■ **Goal of the exercise**
Would you output the whole listing below, exactly as it reads?
________
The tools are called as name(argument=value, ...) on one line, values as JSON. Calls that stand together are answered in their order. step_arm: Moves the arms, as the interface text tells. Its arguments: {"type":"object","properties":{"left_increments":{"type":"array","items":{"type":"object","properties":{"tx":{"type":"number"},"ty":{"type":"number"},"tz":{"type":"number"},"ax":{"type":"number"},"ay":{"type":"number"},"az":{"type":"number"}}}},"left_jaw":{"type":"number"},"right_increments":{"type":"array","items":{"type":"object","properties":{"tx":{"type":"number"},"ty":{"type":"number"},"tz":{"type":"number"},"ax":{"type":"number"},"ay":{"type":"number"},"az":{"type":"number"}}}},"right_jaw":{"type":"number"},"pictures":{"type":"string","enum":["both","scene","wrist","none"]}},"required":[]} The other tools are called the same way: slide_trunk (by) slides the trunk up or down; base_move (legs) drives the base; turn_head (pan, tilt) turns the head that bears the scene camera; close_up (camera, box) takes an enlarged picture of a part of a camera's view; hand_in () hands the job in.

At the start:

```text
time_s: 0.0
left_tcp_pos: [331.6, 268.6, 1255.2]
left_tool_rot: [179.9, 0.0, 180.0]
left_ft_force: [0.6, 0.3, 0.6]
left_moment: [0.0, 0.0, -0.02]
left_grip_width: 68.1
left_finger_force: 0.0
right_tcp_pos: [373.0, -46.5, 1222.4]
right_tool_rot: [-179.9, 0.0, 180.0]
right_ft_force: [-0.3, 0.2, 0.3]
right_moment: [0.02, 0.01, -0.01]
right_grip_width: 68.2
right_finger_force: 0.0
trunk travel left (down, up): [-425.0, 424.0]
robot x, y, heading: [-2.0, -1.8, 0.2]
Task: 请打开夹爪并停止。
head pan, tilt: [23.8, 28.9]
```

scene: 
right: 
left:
________
■ **Completed task**
The tools are called as name(argument=value, ...) on one line, values as JSON. Calls that stand together are answered in their order. step_arm: Moves the arms, as the interface text tells. Its arguments: {"type":"object","properties":{"left_increments":{"type":"array","items":{"type":"object","properties":{"tx":{"type":"number"},"ty":{"type":"number"},"tz":{"type":"number"},"ax":{"type":"number"},"ay":{"type":"number"},"az":{"type":"number"}}}},"left_jaw":{"type":"number"},"right_increments":{"type":"array","items":{"type":"object","properties":{"tx":{"type":"number"},"ty":{"type":"number"},"tz":{"type":"number"},"ax":{"type":"number"},"ay":{"type":"number"},"az":{"type":"number"}}}},"right_jaw":{"type":"number"},"pictures":{"type":"string","enum":["both","scene","wrist","none"]}},"required":[]} The other tools are called the same way: slide_trunk (by) slides the trunk up or down; base_move (legs) drives the base; turn_head (pan, tilt) turns the head that bears the scene camera; close_up (camera, box) takes an enlarged picture of a part of a camera's view; hand_in () hands the job in.

At the start:

```text
time_s: 0.0
left_tcp_pos: [331.6, 268.6, 1255.2]
left_tool_rot: [179.9, 0.0, 180.0]
left_ft_force: [0.6, 0.3, 0.6]
left_moment: [0.0, 0.0, -0.02]
left_grip_width: 68.1
left_finger_force: 0.0
right_tcp_pos: [373.0, -46.5, 1222.4]
right_tool_rot: [-179.9, 0.0, 180.0]
right_ft_force: [-0.3, 0.2, 0.3]
right_moment: [0.02, 0.01, -0.01]
right_grip_width: 68.2
right_finger_force: 0.0
trunk travel left (down, up): [-425.0, 424.0]
robot x, y, heading: [-2.0, -1.8, 0.2]
Task: 请打开夹爪并停止。
head pan, tilt: [23.8, 28.9]
```

scene: 
right: 
left:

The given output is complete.